Actualidad Chile

Personal data protection as a constitutional right

Bill to modify article 19.3 of the constitution

On May 15, 2018, the Chilean Senate adopted the amendment of article 19.4 of the Constitution to make the right to personal data protection a constitutional right. This article addresses protecting the private life and honour of persons and their family, and has been amended by including the protection of personal data. The precept refers to the implementing secondary legislation of this right, which is currently included in the 1999 law nº19.628 on the protection of a person’s private life.

Chile is a member of the Ibero-American Network of Data Protection and it hosted the XV Ibero-American Data Protection Meeting in Santiago de Chile on 22nd June 2017, which highlighted the founding principle of the Network: the right to the protection of personal data as a fundamental right of all people, irrespective of nationality, jurisdiction or territory.

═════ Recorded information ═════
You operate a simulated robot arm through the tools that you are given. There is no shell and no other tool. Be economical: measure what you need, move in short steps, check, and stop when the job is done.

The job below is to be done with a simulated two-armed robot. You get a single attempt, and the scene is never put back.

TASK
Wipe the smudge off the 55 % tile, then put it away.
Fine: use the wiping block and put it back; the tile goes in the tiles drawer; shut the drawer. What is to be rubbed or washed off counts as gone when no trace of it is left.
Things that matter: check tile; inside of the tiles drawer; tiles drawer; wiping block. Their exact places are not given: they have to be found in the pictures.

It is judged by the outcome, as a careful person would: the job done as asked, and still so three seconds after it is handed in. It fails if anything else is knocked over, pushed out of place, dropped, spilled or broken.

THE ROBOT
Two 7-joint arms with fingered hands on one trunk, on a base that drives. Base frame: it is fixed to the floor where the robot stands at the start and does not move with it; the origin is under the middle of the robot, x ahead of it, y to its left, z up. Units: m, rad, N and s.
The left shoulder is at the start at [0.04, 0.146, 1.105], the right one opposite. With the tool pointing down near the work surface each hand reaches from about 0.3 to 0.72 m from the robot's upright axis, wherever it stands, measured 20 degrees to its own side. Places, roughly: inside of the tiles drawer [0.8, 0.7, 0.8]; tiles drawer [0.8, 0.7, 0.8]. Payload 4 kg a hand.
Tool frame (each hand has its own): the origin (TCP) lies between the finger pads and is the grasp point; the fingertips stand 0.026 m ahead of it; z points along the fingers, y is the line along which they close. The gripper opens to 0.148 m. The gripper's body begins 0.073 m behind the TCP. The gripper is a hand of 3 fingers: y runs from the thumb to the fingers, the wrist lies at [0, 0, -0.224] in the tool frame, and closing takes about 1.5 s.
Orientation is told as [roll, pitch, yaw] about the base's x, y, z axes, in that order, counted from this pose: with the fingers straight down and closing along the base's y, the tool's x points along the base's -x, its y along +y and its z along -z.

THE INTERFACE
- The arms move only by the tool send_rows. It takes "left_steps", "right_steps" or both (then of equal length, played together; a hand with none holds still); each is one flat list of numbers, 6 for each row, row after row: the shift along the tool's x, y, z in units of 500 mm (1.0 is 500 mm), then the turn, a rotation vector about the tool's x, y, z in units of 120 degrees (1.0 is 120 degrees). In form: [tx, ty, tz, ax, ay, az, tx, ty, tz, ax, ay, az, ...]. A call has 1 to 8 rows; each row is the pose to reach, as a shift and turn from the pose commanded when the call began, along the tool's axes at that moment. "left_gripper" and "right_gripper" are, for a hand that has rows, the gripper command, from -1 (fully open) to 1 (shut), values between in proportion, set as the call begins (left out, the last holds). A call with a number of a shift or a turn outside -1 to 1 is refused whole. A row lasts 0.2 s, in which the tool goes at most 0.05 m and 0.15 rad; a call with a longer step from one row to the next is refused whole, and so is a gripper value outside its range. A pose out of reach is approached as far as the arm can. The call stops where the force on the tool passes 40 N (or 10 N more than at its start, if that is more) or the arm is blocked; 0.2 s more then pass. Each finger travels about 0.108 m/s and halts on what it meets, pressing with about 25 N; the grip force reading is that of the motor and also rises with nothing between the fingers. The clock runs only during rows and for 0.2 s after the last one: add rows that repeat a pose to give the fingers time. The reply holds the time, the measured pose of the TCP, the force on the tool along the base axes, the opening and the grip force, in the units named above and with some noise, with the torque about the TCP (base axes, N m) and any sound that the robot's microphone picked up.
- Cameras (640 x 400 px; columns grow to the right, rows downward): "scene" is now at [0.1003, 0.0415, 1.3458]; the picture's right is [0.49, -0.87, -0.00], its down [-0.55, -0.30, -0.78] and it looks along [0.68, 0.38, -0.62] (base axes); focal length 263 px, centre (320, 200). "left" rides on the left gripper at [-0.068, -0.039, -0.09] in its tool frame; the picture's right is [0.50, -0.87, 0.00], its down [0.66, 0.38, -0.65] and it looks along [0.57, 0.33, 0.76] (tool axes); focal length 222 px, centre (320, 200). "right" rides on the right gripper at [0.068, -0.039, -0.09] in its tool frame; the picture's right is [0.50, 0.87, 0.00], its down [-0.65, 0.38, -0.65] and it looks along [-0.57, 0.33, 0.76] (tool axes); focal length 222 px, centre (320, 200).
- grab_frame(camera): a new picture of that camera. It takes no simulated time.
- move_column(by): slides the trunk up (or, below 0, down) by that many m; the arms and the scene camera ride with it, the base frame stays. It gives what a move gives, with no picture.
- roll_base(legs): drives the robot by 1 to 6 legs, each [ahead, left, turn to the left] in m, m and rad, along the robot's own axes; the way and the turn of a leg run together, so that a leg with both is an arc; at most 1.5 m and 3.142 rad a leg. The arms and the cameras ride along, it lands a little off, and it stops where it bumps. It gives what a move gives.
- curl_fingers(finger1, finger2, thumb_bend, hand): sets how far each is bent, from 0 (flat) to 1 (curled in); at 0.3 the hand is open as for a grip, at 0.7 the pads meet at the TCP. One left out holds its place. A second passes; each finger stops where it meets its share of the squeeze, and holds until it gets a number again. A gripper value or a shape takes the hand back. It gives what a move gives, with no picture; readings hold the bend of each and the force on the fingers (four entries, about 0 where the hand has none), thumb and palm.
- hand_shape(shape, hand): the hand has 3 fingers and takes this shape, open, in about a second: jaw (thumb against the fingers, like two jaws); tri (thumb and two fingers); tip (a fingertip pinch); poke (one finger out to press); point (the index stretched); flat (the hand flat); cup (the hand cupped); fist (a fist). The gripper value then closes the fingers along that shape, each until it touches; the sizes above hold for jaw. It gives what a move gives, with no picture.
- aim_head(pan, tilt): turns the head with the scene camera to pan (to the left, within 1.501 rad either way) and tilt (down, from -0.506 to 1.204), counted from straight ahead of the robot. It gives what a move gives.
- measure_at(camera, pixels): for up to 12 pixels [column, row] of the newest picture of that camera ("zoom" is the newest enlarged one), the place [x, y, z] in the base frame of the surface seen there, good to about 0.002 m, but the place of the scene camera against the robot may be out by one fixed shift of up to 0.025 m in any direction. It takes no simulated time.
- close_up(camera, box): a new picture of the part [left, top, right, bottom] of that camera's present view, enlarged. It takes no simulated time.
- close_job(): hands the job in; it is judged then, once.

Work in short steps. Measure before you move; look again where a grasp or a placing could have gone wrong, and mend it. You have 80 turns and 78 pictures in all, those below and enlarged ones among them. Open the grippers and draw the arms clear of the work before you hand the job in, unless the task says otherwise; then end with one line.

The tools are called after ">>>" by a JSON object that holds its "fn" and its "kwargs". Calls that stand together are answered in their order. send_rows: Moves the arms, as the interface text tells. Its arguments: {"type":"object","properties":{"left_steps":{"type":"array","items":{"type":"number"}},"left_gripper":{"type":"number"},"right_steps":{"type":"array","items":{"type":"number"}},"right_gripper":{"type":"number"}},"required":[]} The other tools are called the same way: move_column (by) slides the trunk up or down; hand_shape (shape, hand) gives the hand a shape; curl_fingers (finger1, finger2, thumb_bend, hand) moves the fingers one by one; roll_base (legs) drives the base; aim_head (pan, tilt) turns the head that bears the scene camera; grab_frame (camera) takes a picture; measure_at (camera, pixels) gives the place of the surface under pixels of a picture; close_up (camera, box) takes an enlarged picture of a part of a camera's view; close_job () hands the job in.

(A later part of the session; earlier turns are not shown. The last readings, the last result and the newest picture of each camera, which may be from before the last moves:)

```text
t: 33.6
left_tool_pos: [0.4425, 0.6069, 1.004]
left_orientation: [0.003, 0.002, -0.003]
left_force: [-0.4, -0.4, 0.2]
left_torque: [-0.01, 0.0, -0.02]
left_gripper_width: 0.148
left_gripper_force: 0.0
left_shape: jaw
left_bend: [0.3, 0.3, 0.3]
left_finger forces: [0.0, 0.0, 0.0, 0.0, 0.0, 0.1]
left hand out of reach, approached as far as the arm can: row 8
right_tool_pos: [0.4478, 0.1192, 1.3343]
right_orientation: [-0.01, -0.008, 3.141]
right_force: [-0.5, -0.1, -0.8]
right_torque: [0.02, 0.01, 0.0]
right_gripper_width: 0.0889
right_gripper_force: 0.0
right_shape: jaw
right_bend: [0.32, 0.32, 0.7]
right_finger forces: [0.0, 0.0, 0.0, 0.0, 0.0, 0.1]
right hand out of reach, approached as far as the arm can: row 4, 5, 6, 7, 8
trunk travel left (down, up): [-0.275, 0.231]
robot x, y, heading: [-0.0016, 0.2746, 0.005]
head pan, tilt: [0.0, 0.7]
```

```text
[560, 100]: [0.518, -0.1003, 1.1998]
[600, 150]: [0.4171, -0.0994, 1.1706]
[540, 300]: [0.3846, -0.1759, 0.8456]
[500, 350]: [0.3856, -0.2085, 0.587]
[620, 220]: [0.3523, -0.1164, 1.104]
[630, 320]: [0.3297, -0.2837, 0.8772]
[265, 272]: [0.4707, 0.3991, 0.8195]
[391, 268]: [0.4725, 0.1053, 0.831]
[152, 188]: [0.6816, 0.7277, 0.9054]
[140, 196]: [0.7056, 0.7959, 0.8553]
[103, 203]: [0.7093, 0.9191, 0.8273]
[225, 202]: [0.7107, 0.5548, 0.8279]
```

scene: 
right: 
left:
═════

Chile is currently debating a Personal Data Protection Bill that will amend the current law on protecting private life, in which one of the novel provisions for Chile is the creation of a Data Protection Agency to ensure the protection of the rights and freedoms of the holders of the data and proper compliance with the regulations. The future agency will have the powers to regulate, supervise, audit and ultimately, to sanction failure to comply. Hence, Chile joins other countries of the region who already have a data protection authority, such as Argentina, Colombia, Mexico, Peru and  Uruguay.

The existence of a protection agency is one of the elements that the European Commission takes into account when considering whether a jurisdiction outside the European Union has a protection regime equivalent to the European Data Protection Regulation (in effect from May 25, 2018) or not. The consequence of this is the legality of the international transfer of data between these countries without the need for prior authorisation from the control authorities.